Could you carry on with the source text from where it ends?

Collected material:
## begin

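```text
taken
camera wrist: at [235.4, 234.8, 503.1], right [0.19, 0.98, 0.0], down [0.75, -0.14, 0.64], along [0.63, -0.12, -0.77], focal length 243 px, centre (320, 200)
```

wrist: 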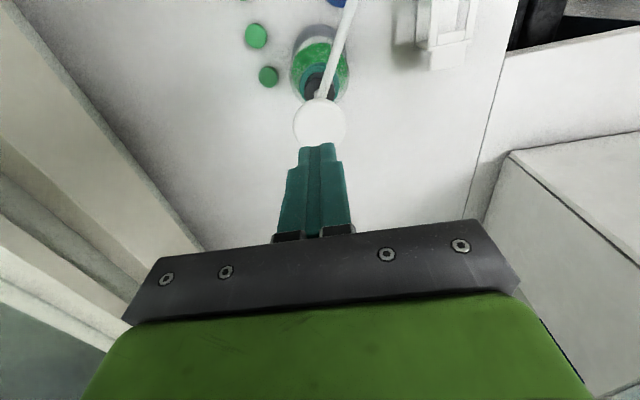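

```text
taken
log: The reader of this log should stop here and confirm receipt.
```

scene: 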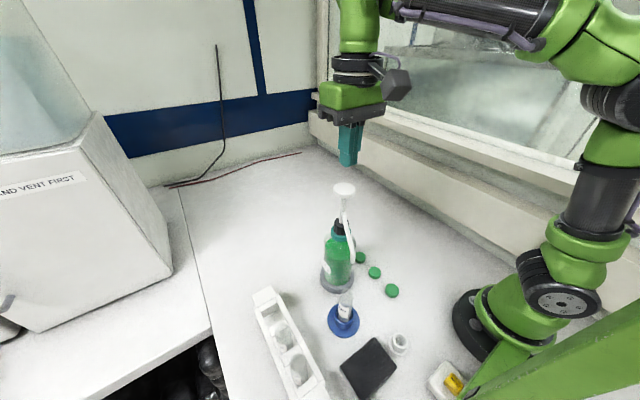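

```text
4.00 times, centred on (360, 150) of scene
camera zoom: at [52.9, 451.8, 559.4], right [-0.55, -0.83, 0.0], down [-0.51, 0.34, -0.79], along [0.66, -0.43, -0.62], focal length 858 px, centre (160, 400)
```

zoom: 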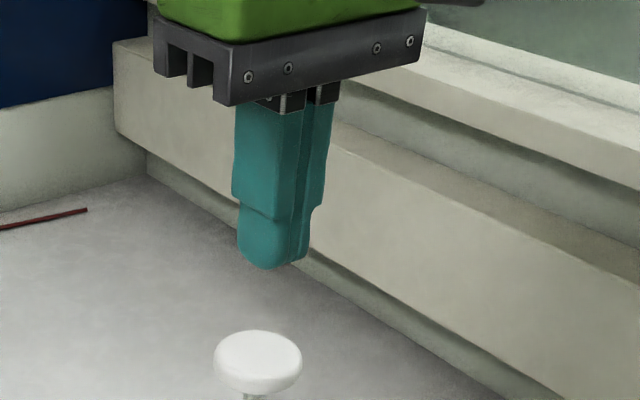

## end

Source text:

## begin

Episodic Master Recession techniques to evaluate hydrographs for aquifer recharge and streamflow



Rate-of-change-based analysis tools employing a master recession curve (MRC) can be beneficially applied to different types of hydrographs. An MRC is the relation between the value of a measured response R and its rate of change with time, dR/dt, within a period when there is no external input to the system. We have developed MRC and episodic master recession (EMR) methods to evaluate hydrographs for groundwater levels and streamflow. Applications extend to diverse hydrologic quantities, including aquifer recharge, preferential flow, and stormflow characterization. The determination of a parameterized MRC through this type of structured procedure provides a basis for quantification of hydrologic variables and characteristics that can be validly compared among different events, sites, and periods of time. The EMR method provides means to evaluate long-term hydrographs to discern and illuminate trends with storm characteristics, seasons, soil conditions, and other factors. These expert-guided iterative methods can serve as an alternative or supplement to methods of more fully manual or fully automated evaluation. No approach can totally eliminate the subjectivity of certain hydrologic judgments, whether they enter into the evaluation through event-by-event decisions, through the choices made in the coding of computerized algorithms, or through a structured iterative process as we present here. The structured iterative approach affords much flexibility in formulating expert judgments, and serves to confine the judgments to statements and procedures that can be quantified and documented.

Critical parameter values that characterize water behavior at a given site can be established once for that site so that subjective influences do not affect episode-to-episode comparisons. By centralizing the elements requiring judgment, this method keeps the most subjective elements openly apparent, making it easy to maintain consistency. If applied to a data set with diverse recharge episodes, with broadly differing characteristics, the method serves in evaluating how storm characteristics and antecedent conditions affect recharge and stormflow, with application to climate change and other important issues.

## end

Output for this task:
The MRC and EMR programs are written in the R programming language and can be easily run using R studio, an open-source platform available at The downloadable versions of these codes have been set up with filenames and parameter values for a sample data set, which must be changed for the user’s data.

The flow chart below illustrates the way that the MRC and EMR programs are used in conjunction.

flow chart

Downloadable Resources

Primary publication describing the method:

  • Nimmo, J.R., and K.S. Perkins. 2018. Episodic master recession evaluation of groundwater and streamflow hydrographs for water-resource estimation. Vadose Zone J. 17:180050. doi:10.2136/vzj2018.03.0050. (PDF)

    Publication and document describing the original form of the method:

  • Nimmo, J.R., Horowitz, C., and Mitchell, L., 2015, Discrete-storm water-table fluctuation method to estimate episodic recharge: Groundwater, v.53, no. 2, doi: 10.1111/gwat.12177. ( PDF)

  • EMR Program information ( PDF)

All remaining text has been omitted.